* BEGIN Recorded data *

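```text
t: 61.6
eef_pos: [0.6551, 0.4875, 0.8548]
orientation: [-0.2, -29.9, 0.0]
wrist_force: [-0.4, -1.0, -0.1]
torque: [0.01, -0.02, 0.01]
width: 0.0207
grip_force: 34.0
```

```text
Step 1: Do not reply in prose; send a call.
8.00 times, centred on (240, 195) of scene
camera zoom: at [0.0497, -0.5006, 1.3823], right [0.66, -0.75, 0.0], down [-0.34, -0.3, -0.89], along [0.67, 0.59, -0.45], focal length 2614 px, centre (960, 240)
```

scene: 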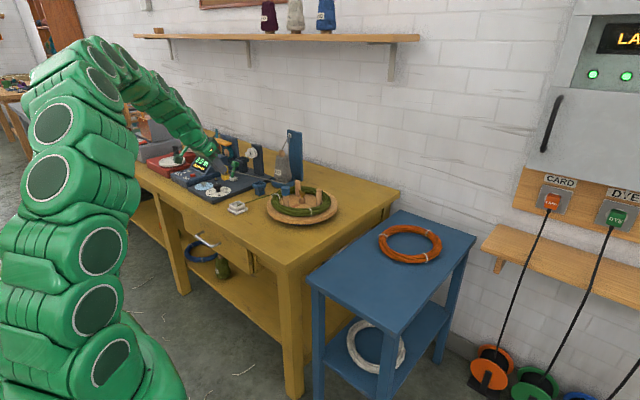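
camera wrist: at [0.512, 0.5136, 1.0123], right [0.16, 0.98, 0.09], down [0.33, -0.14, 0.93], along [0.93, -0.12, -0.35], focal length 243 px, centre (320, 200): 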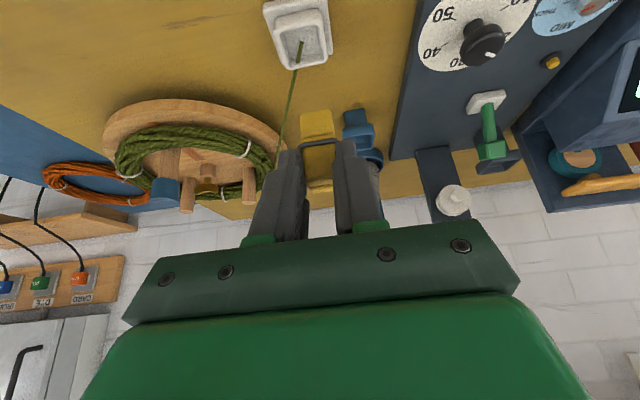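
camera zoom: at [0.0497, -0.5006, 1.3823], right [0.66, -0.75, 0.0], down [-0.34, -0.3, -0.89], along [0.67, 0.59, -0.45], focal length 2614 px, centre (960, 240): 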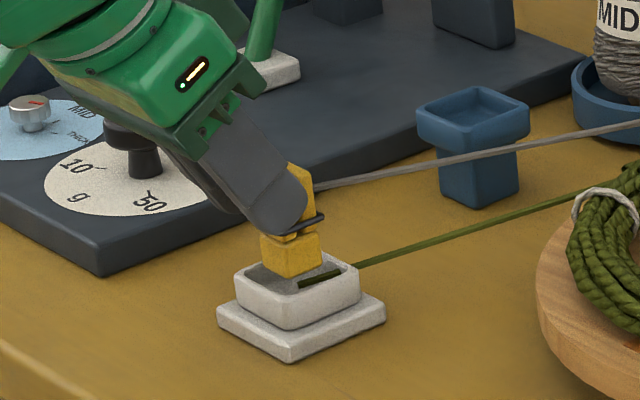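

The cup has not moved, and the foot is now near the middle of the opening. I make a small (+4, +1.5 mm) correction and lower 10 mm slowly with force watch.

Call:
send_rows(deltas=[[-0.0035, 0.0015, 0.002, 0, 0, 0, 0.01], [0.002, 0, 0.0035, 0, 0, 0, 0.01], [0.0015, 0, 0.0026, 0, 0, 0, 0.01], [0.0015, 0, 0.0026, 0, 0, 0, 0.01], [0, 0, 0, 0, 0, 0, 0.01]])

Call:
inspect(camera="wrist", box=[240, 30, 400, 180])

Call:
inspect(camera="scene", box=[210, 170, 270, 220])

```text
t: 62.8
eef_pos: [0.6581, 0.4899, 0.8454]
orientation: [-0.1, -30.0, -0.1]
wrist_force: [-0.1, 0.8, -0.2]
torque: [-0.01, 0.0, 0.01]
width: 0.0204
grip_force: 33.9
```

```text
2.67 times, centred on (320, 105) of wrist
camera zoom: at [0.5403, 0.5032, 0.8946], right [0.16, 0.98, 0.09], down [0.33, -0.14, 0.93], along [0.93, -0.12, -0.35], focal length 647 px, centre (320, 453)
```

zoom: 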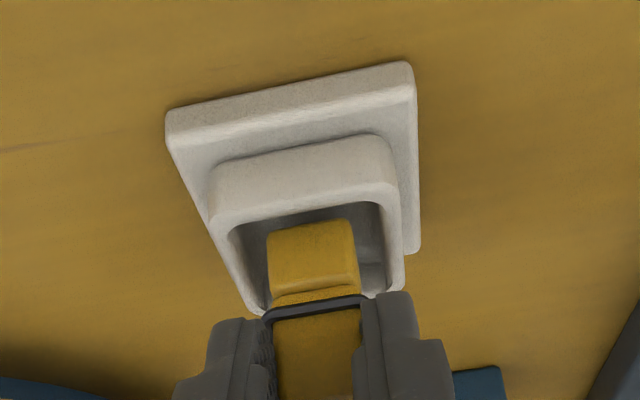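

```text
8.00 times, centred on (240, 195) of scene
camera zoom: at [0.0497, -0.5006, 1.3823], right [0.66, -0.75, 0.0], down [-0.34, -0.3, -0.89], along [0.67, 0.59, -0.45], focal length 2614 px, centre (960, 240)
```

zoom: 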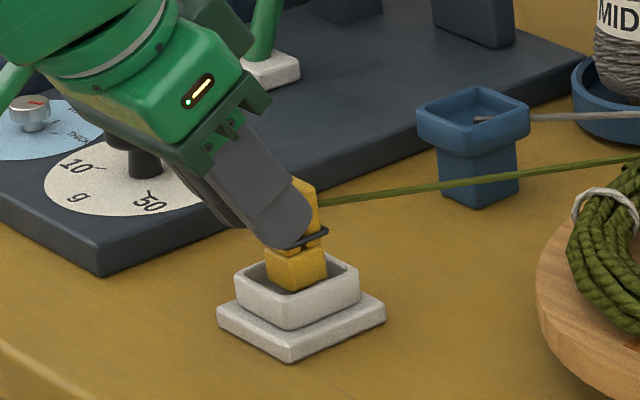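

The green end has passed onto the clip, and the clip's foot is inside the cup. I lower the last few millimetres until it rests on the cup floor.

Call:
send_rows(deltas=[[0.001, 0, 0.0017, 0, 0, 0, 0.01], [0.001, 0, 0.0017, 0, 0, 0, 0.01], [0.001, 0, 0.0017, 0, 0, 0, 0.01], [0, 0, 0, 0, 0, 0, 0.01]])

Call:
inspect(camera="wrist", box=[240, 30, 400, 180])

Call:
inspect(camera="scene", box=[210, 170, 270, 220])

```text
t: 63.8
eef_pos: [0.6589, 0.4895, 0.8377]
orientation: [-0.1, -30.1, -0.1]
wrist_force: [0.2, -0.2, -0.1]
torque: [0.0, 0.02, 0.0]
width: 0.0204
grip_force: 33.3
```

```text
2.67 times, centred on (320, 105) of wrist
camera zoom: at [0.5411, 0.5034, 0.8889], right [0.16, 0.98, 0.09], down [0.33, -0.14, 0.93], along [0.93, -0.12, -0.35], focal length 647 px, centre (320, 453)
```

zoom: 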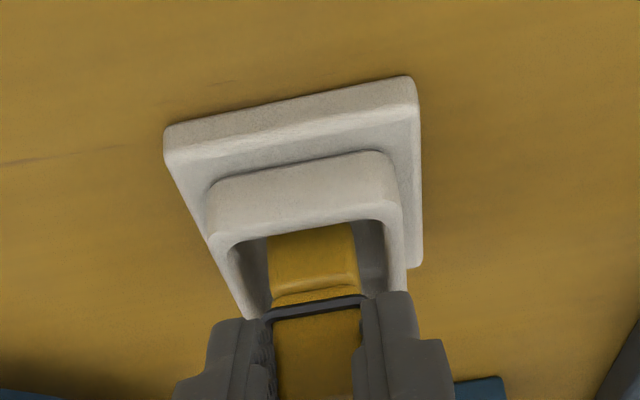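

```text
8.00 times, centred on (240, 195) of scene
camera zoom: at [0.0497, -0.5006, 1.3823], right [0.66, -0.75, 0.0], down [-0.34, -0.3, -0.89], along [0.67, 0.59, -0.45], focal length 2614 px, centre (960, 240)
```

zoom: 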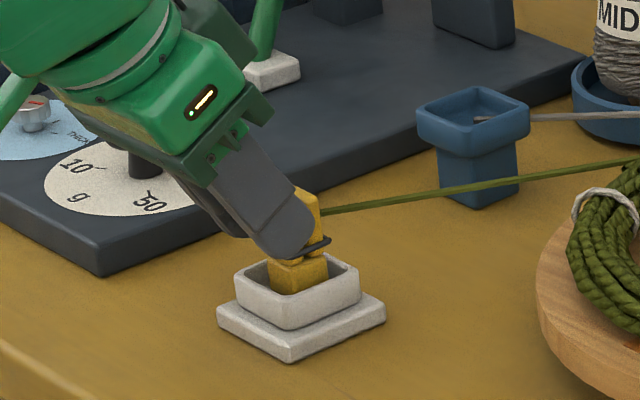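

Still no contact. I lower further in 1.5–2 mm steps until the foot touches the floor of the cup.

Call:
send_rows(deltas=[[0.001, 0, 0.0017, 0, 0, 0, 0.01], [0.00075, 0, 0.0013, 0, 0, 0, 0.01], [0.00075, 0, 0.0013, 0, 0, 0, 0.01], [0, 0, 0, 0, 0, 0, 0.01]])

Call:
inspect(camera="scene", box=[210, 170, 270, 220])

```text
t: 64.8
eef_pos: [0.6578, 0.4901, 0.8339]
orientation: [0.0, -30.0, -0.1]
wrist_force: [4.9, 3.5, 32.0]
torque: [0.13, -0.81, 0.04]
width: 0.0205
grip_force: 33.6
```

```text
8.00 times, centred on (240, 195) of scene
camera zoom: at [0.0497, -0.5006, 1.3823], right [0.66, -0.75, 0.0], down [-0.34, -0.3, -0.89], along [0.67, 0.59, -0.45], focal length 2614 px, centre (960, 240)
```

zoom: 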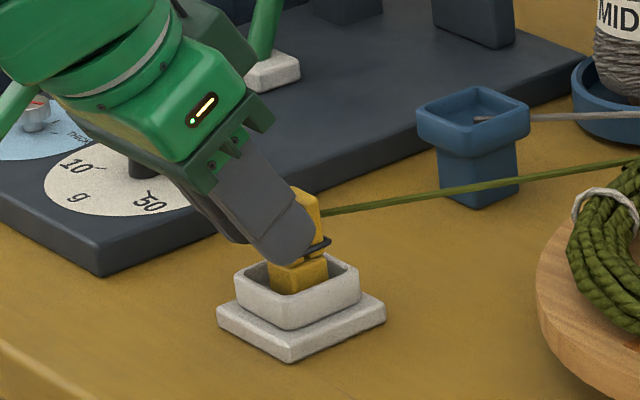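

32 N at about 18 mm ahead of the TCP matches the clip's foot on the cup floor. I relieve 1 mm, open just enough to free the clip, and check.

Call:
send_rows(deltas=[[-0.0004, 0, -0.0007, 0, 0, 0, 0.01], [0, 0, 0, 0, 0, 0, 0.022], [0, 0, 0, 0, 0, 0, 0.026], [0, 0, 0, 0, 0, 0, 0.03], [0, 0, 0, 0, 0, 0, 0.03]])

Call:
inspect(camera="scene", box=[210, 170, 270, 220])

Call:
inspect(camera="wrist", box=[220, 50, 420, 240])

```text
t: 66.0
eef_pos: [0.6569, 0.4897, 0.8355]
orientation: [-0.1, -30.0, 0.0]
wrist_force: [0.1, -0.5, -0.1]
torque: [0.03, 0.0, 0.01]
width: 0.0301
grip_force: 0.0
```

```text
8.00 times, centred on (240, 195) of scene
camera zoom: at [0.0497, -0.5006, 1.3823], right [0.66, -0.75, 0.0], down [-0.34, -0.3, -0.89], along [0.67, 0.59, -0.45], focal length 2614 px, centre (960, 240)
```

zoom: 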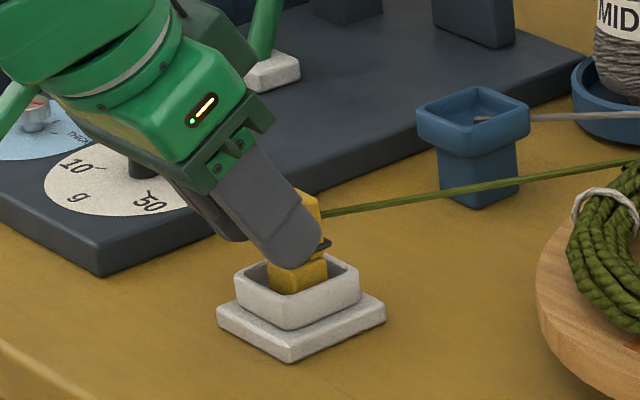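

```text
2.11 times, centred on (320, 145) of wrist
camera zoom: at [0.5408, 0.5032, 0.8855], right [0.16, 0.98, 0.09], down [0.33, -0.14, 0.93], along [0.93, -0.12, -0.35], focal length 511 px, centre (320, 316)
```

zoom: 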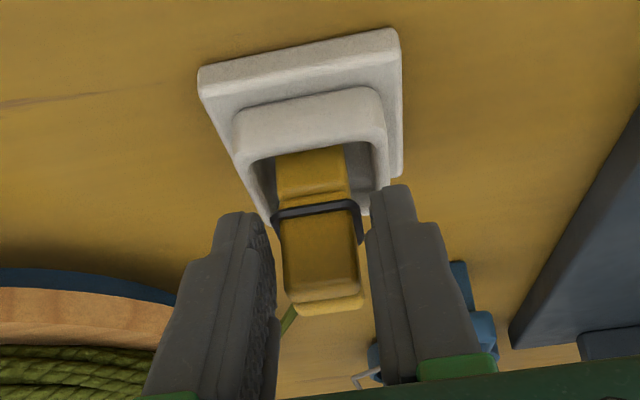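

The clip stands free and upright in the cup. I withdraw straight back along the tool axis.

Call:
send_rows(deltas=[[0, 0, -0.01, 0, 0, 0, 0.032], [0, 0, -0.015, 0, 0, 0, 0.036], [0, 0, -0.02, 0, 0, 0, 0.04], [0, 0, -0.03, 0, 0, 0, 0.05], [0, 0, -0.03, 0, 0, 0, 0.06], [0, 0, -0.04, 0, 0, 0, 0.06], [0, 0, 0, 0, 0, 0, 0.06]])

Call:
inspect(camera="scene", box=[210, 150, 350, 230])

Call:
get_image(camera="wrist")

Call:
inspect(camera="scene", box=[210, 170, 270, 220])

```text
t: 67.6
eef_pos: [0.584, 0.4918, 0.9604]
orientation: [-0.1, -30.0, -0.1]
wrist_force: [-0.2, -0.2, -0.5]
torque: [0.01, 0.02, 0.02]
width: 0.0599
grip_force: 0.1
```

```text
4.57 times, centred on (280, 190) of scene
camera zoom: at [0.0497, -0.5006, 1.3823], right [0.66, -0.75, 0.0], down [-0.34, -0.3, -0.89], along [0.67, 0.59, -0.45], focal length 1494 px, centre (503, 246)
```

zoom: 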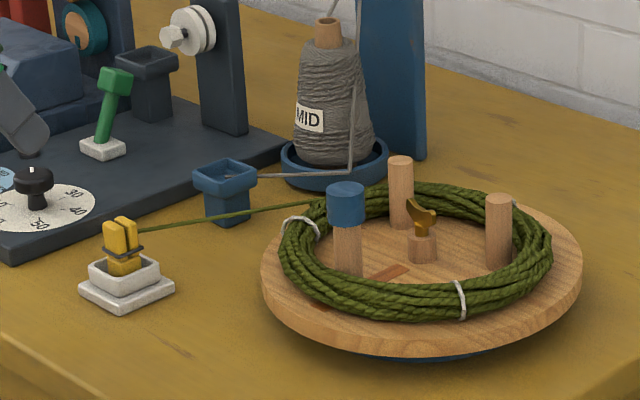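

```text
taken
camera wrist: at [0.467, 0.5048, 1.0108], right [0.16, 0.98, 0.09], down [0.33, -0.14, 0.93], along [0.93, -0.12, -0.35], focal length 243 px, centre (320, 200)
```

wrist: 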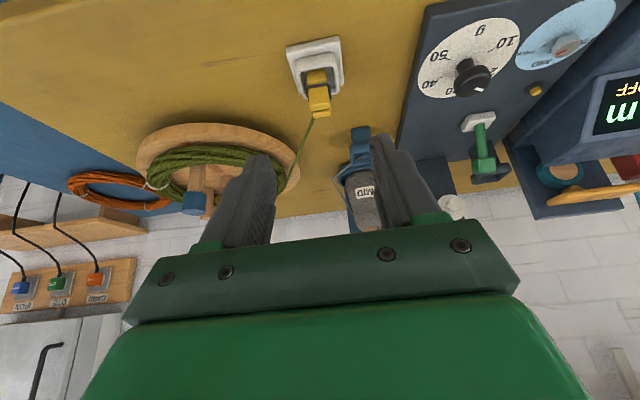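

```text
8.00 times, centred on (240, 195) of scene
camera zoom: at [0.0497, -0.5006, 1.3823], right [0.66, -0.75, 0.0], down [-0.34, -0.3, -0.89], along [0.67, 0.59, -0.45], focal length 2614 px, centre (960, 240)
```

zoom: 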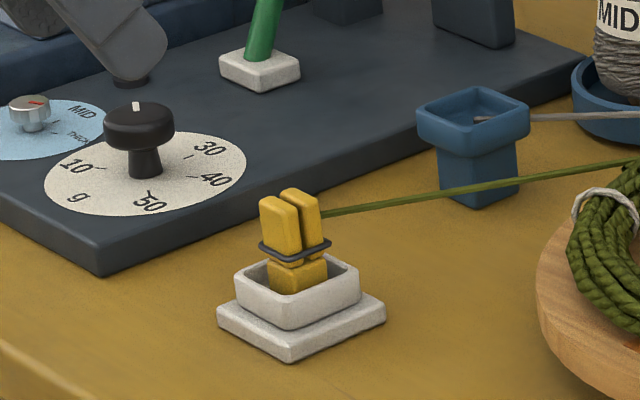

* END Recorded data *

• Required work: Are you able to set down all the lines above exactly, without any pictures?

• Output for this task:
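```text
t: 61.6
eef_pos: [0.6551, 0.4875, 0.8548]
orientation: [-0.2, -29.9, 0.0]
wrist_force: [-0.4, -1.0, -0.1]
torque: [0.01, -0.02, 0.01]
width: 0.0207
grip_force: 34.0
```

```text
Step 1: Do not reply in prose; send a call.
8.00 times, centred on (240, 195) of scene
camera zoom: at [0.0497, -0.5006, 1.3823], right [0.66, -0.75, 0.0], down [-0.34, -0.3, -0.89], along [0.67, 0.59, -0.45], focal length 2614 px, centre (960, 240)
```

scene: 
camera wrist: at [0.512, 0.5136, 1.0123], right [0.16, 0.98, 0.09], down [0.33, -0.14, 0.93], along [0.93, -0.12, -0.35], focal length 243 px, centre (320, 200): 
camera zoom: at [0.0497, -0.5006, 1.3823], right [0.66, -0.75, 0.0], down [-0.34, -0.3, -0.89], along [0.67, 0.59, -0.45], focal length 2614 px, centre (960, 240): 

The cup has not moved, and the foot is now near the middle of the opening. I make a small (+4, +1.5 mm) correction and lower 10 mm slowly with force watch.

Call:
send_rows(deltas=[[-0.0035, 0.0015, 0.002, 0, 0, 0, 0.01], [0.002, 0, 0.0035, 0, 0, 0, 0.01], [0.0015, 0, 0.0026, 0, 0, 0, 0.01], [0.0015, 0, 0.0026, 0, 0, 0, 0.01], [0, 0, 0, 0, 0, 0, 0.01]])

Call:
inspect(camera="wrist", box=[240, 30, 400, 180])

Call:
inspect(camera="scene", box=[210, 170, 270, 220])

```text
t: 62.8
eef_pos: [0.6581, 0.4899, 0.8454]
orientation: [-0.1, -30.0, -0.1]
wrist_force: [-0.1, 0.8, -0.2]
torque: [-0.01, 0.0, 0.01]
width: 0.0204
grip_force: 33.9
```

```text
2.67 times, centred on (320, 105) of wrist
camera zoom: at [0.5403, 0.5032, 0.8946], right [0.16, 0.98, 0.09], down [0.33, -0.14, 0.93], along [0.93, -0.12, -0.35], focal length 647 px, centre (320, 453)
```

zoom: 

```text
8.00 times, centred on (240, 195) of scene
camera zoom: at [0.0497, -0.5006, 1.3823], right [0.66, -0.75, 0.0], down [-0.34, -0.3, -0.89], along [0.67, 0.59, -0.45], focal length 2614 px, centre (960, 240)
```

zoom: 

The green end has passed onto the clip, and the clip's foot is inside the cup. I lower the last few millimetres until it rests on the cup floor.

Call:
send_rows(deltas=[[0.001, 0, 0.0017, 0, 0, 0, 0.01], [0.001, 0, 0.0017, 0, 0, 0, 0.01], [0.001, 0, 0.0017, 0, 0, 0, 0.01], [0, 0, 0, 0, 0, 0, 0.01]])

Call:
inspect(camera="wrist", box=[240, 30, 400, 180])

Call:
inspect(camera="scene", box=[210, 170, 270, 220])

```text
t: 63.8
eef_pos: [0.6589, 0.4895, 0.8377]
orientation: [-0.1, -30.1, -0.1]
wrist_force: [0.2, -0.2, -0.1]
torque: [0.0, 0.02, 0.0]
width: 0.0204
grip_force: 33.3
```

```text
2.67 times, centred on (320, 105) of wrist
camera zoom: at [0.5411, 0.5034, 0.8889], right [0.16, 0.98, 0.09], down [0.33, -0.14, 0.93], along [0.93, -0.12, -0.35], focal length 647 px, centre (320, 453)
```

zoom: 

```text
8.00 times, centred on (240, 195) of scene
camera zoom: at [0.0497, -0.5006, 1.3823], right [0.66, -0.75, 0.0], down [-0.34, -0.3, -0.89], along [0.67, 0.59, -0.45], focal length 2614 px, centre (960, 240)
```

zoom: 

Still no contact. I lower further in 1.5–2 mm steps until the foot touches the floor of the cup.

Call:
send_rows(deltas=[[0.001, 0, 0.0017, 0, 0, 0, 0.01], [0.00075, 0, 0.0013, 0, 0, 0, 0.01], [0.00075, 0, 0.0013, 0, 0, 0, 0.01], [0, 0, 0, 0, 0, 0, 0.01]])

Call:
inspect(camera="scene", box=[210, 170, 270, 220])

```text
t: 64.8
eef_pos: [0.6578, 0.4901, 0.8339]
orientation: [0.0, -30.0, -0.1]
wrist_force: [4.9, 3.5, 32.0]
torque: [0.13, -0.81, 0.04]
width: 0.0205
grip_force: 33.6
```

```text
8.00 times, centred on (240, 195) of scene
camera zoom: at [0.0497, -0.5006, 1.3823], right [0.66, -0.75, 0.0], down [-0.34, -0.3, -0.89], along [0.67, 0.59, -0.45], focal length 2614 px, centre (960, 240)
```

zoom: 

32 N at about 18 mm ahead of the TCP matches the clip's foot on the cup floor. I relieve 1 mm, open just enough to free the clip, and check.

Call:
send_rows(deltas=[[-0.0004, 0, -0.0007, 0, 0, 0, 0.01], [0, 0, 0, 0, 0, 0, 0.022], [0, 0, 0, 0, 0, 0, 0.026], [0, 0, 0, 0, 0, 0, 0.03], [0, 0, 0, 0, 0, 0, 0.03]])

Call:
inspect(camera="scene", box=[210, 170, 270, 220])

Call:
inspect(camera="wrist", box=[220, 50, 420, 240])

```text
t: 66.0
eef_pos: [0.6569, 0.4897, 0.8355]
orientation: [-0.1, -30.0, 0.0]
wrist_force: [0.1, -0.5, -0.1]
torque: [0.03, 0.0, 0.01]
width: 0.0301
grip_force: 0.0
```

```text
8.00 times, centred on (240, 195) of scene
camera zoom: at [0.0497, -0.5006, 1.3823], right [0.66, -0.75, 0.0], down [-0.34, -0.3, -0.89], along [0.67, 0.59, -0.45], focal length 2614 px, centre (960, 240)
```

zoom: 

```text
2.11 times, centred on (320, 145) of wrist
camera zoom: at [0.5408, 0.5032, 0.8855], right [0.16, 0.98, 0.09], down [0.33, -0.14, 0.93], along [0.93, -0.12, -0.35], focal length 511 px, centre (320, 316)
```

zoom: 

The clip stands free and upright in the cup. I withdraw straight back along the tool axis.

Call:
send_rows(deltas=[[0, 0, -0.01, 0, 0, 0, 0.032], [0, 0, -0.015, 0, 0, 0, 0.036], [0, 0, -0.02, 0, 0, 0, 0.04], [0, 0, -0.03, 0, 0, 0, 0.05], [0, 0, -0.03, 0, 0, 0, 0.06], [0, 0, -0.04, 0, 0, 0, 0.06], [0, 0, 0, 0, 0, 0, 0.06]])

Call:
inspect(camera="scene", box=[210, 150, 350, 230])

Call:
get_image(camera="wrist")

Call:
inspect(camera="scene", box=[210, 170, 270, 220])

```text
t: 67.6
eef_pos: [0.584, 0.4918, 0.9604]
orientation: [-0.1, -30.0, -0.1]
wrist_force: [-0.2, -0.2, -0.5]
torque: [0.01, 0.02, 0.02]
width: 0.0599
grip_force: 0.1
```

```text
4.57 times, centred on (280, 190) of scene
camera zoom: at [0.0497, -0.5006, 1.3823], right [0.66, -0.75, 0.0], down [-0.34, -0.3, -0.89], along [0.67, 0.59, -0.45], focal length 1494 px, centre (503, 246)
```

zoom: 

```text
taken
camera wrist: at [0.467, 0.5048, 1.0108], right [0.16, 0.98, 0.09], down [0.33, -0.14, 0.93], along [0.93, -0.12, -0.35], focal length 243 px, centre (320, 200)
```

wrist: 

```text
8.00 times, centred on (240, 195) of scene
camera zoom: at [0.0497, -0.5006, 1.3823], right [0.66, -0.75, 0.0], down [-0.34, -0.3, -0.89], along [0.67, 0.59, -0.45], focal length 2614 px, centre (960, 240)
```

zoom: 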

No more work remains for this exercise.